Records of tool sessions

+===+

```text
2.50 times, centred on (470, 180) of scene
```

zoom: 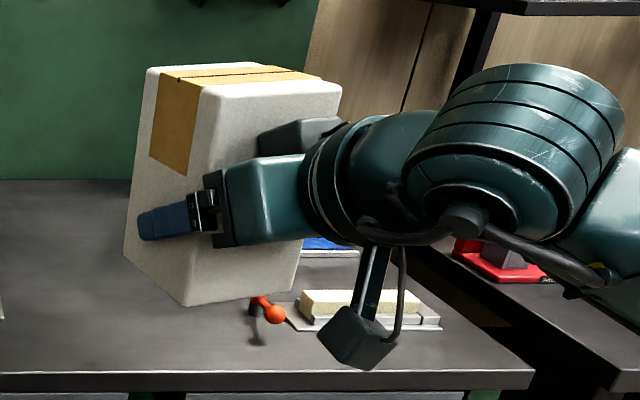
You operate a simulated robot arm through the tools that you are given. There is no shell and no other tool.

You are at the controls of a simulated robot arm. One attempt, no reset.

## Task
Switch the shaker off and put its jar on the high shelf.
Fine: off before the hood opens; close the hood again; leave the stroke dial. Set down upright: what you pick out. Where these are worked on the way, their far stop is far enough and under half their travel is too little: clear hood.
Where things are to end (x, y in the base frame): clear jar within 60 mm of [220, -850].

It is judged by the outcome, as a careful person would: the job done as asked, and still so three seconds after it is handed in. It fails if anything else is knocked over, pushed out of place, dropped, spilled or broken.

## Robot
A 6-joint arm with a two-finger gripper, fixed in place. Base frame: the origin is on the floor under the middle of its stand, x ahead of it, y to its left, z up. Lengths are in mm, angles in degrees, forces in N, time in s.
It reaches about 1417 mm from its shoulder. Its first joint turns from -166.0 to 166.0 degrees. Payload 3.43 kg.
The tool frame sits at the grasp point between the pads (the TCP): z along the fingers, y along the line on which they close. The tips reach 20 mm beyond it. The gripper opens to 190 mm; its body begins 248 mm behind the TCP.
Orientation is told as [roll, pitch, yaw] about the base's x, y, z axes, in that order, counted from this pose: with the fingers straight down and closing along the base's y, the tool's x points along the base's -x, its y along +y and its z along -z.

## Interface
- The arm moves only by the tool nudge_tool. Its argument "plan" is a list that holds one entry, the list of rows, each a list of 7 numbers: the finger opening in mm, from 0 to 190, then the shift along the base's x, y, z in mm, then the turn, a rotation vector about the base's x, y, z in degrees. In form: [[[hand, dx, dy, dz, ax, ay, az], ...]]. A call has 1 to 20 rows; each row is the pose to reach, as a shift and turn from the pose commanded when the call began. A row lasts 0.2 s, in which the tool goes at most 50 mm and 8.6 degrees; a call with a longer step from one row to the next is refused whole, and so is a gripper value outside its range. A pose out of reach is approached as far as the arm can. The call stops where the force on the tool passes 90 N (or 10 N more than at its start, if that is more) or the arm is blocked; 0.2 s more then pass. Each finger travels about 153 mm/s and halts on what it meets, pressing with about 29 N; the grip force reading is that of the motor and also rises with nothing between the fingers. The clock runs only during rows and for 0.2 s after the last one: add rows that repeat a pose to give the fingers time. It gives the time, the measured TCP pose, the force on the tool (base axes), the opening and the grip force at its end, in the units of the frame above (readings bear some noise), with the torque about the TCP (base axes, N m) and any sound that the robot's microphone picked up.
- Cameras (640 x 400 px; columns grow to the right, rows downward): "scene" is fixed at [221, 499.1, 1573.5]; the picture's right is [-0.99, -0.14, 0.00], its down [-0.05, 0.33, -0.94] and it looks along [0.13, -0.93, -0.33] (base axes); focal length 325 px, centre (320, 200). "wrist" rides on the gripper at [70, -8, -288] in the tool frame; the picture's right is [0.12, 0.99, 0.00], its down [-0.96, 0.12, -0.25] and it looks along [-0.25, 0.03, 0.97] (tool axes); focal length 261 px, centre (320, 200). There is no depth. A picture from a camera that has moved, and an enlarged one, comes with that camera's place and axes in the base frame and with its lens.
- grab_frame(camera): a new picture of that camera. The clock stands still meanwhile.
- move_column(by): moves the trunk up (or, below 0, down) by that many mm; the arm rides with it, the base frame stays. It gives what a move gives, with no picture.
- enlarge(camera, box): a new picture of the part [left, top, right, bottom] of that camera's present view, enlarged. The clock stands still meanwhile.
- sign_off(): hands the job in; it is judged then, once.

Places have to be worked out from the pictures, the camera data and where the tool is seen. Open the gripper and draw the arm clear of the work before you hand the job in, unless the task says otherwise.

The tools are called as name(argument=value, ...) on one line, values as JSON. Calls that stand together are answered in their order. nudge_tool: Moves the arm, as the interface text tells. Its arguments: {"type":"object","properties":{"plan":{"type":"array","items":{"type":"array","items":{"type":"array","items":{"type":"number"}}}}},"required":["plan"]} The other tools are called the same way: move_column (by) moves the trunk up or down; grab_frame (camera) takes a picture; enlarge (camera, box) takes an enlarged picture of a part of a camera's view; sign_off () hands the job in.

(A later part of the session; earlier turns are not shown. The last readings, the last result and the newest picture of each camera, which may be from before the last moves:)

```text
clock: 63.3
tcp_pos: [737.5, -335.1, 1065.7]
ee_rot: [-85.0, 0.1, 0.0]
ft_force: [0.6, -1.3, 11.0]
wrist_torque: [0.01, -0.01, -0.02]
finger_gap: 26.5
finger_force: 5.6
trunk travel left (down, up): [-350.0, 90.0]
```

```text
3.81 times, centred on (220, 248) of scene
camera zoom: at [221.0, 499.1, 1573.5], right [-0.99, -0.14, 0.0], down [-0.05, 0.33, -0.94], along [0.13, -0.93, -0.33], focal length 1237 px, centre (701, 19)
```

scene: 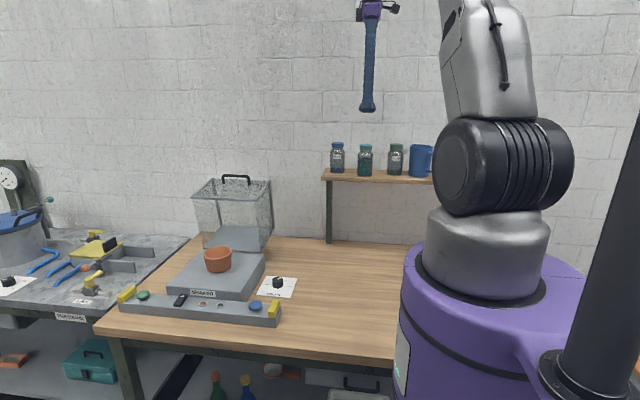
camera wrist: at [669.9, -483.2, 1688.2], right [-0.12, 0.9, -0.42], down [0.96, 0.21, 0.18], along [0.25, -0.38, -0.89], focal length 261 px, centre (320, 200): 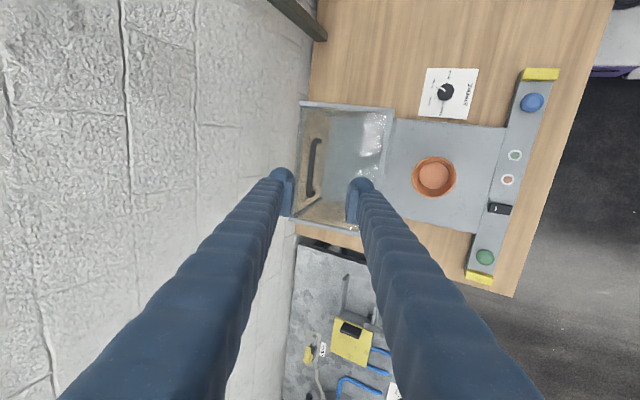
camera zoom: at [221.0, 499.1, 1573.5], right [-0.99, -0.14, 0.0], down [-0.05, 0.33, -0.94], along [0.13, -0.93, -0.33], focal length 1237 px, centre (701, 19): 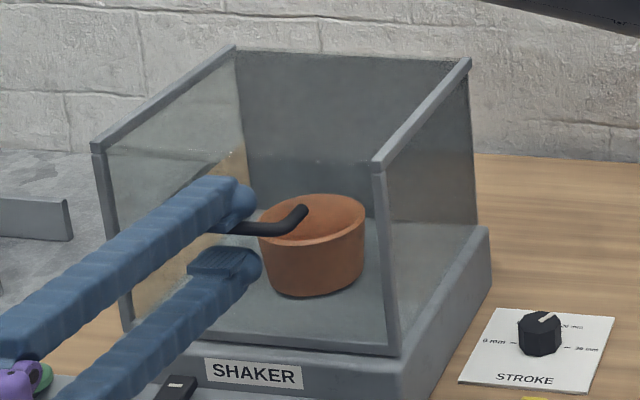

+===+

_Do this_: Extract, word for word, every line from the one holding "- enlarge(camera, box): a" through the closing line of the data above. Do not include any pictures.

_Answer for the task_:
- enlarge(camera, box): a new picture of the part [left, top, right, bottom] of that camera's present view, enlarged. The clock stands still meanwhile.
- sign_off(): hands the job in; it is judged then, once.

Places have to be worked out from the pictures, the camera data and where the tool is seen. Open the gripper and draw the arm clear of the work before you hand the job in, unless the task says otherwise.

The tools are called as name(argument=value, ...) on one line, values as JSON. Calls that stand together are answered in their order. nudge_tool: Moves the arm, as the interface text tells. Its arguments: {"type":"object","properties":{"plan":{"type":"array","items":{"type":"array","items":{"type":"array","items":{"type":"number"}}}}},"required":["plan"]} The other tools are called the same way: move_column (by) moves the trunk up or down; grab_frame (camera) takes a picture; enlarge (camera, box) takes an enlarged picture of a part of a camera's view; sign_off () hands the job in.

(A later part of the session; earlier turns are not shown. The last readings, the last result and the newest picture of each camera, which may be from before the last moves:)

```text
clock: 63.3
tcp_pos: [737.5, -335.1, 1065.7]
ee_rot: [-85.0, 0.1, 0.0]
ft_force: [0.6, -1.3, 11.0]
wrist_torque: [0.01, -0.01, -0.02]
finger_gap: 26.5
finger_force: 5.6
trunk travel left (down, up): [-350.0, 90.0]
```

```text
3.81 times, centred on (220, 248) of scene
camera zoom: at [221.0, 499.1, 1573.5], right [-0.99, -0.14, 0.0], down [-0.05, 0.33, -0.94], along [0.13, -0.93, -0.33], focal length 1237 px, centre (701, 19)
```

scene: 
camera wrist: at [669.9, -483.2, 1688.2], right [-0.12, 0.9, -0.42], down [0.96, 0.21, 0.18], along [0.25, -0.38, -0.89], focal length 261 px, centre (320, 200): 
camera zoom: at [221.0, 499.1, 1573.5], right [-0.99, -0.14, 0.0], down [-0.05, 0.33, -0.94], along [0.13, -0.93, -0.33], focal length 1237 px, centre (701, 19): 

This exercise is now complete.